* MATERIAL FOR THIS EXERCISE
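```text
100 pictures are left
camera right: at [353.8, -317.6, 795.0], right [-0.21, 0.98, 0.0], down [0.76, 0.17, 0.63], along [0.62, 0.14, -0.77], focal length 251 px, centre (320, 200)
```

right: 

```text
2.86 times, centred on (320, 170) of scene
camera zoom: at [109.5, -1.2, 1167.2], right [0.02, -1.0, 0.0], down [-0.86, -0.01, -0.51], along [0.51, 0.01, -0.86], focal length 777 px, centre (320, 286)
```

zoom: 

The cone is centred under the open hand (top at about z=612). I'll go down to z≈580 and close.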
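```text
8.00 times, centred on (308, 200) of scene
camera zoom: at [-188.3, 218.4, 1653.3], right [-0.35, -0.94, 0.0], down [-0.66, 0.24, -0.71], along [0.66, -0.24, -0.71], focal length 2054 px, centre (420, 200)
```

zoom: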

* GIVEN PROBLEM
Exactly reproduce all of the entries.

* COMPLETED EXERCISE
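```text
100 pictures are left
camera right: at [353.8, -317.6, 795.0], right [-0.21, 0.98, 0.0], down [0.76, 0.17, 0.63], along [0.62, 0.14, -0.77], focal length 251 px, centre (320, 200)
```

right: 

```text
2.86 times, centred on (320, 170) of scene
camera zoom: at [109.5, -1.2, 1167.2], right [0.02, -1.0, 0.0], down [-0.86, -0.01, -0.51], along [0.51, 0.01, -0.86], focal length 777 px, centre (320, 286)
```

zoom: 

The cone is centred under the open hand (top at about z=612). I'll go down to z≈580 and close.
```text
8.00 times, centred on (308, 200) of scene
camera zoom: at [-188.3, 218.4, 1653.3], right [-0.35, -0.94, 0.0], down [-0.66, 0.24, -0.71], along [0.66, -0.24, -0.71], focal length 2054 px, centre (420, 200)
```

zoom: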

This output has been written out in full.